Même si les armes ont globalement une mauvaise image, ce sport reste avant tout un sport d’adresse et de précision qui nécessite la prise en compte de nombreux paramètres et la maîtrise de plusieurs facteurs.

Pratiquant moi-même ce sport, je vais tenter de vous faire découvrir et apprécier ce sport en tentant de faire le parallèle avec notre passion commune : Le test.

La définition des objectifs

En tir sportif, pour déterminer ses objectifs, il faut commencer par choisir sa discipline.

En effet, ce sport regroupe énormément de disciplines différentes dont plusieurs d’entre elles sont présentes aux Jeux Olympiques.

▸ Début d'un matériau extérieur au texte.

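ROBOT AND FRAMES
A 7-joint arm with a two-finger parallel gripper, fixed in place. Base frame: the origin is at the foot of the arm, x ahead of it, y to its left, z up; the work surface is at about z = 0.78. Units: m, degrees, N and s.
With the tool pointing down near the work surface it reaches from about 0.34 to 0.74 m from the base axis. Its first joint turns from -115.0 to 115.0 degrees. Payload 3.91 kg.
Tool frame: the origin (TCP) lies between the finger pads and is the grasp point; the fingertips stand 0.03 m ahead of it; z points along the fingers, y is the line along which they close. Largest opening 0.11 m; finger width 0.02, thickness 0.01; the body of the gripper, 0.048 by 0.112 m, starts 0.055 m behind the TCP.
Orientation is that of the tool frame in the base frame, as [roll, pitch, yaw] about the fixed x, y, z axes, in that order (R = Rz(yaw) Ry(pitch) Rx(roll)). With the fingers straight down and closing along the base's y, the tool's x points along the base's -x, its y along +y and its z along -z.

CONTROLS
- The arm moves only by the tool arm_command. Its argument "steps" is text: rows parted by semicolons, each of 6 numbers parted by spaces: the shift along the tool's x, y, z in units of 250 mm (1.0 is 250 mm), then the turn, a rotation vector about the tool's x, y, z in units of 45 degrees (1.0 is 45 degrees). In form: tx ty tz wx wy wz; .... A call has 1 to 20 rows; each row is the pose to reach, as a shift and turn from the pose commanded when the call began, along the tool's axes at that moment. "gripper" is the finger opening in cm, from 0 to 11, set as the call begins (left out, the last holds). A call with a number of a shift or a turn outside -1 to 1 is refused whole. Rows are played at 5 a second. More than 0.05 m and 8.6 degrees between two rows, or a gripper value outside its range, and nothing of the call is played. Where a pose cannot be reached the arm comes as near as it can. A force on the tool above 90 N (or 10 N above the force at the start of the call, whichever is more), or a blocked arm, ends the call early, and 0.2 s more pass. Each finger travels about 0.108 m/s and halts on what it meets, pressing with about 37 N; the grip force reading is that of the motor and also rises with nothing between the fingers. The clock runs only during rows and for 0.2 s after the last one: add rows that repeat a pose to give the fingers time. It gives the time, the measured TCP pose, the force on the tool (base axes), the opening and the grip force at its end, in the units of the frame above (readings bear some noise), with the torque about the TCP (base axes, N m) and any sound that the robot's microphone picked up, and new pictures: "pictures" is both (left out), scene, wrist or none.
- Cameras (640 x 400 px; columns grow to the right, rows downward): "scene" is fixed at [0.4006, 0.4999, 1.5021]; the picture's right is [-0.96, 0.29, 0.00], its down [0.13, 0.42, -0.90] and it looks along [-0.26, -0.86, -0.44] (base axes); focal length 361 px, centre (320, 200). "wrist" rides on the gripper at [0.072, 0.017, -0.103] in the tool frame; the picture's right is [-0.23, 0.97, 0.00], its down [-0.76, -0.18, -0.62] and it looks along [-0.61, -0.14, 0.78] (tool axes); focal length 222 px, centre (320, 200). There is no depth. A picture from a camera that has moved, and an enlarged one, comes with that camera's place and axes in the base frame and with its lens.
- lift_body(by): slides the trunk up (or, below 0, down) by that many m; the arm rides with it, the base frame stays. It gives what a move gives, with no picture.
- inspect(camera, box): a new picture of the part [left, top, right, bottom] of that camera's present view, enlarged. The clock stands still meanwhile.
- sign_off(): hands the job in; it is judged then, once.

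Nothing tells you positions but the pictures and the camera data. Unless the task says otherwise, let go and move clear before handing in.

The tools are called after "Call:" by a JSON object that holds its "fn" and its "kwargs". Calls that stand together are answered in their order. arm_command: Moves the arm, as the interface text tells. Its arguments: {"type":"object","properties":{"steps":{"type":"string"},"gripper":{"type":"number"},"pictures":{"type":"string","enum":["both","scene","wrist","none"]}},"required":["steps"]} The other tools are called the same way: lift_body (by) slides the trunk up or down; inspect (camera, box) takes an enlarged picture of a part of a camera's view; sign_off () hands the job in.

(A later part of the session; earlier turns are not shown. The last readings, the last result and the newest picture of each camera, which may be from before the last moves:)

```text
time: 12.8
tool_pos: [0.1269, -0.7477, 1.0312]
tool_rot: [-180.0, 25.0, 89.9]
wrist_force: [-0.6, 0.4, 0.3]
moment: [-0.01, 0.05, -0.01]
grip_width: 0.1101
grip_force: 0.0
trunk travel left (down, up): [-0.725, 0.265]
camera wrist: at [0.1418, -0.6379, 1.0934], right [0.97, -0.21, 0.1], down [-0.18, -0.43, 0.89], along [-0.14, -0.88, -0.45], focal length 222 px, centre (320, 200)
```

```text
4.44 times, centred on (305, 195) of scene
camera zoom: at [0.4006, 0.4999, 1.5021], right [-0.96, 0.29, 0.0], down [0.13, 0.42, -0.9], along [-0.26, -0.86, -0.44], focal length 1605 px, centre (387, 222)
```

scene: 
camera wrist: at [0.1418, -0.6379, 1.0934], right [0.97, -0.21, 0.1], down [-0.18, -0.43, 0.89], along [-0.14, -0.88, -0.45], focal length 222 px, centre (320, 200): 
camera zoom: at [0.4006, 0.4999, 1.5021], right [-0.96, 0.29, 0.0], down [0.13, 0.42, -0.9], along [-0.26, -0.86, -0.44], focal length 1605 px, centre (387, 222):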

Si on se concentre sur les disciplines olympiques, on peut distinguer 4 grandes familles :

Pour ma part, je ne pratique que le tir au pistolet sur les distances de 10m (précision) et 25m (précision et vitesse). C’est donc sur ces éléments que je vais poursuivre le parallèle.

Une fois la discipline choisie, il est important de savoir ce que l’on veut faire : Du loisir ou de la compétition. Ce choix est déterminant pour :

  • La sélection des armes ;
  • L’investissement financier ;
  • L’investissement en temps.

Cet objectif (loisir ou compétition) est très structurant. Un mauvais choix peut provoquer des dépenses inutiles ou un découragement par manque de résultat.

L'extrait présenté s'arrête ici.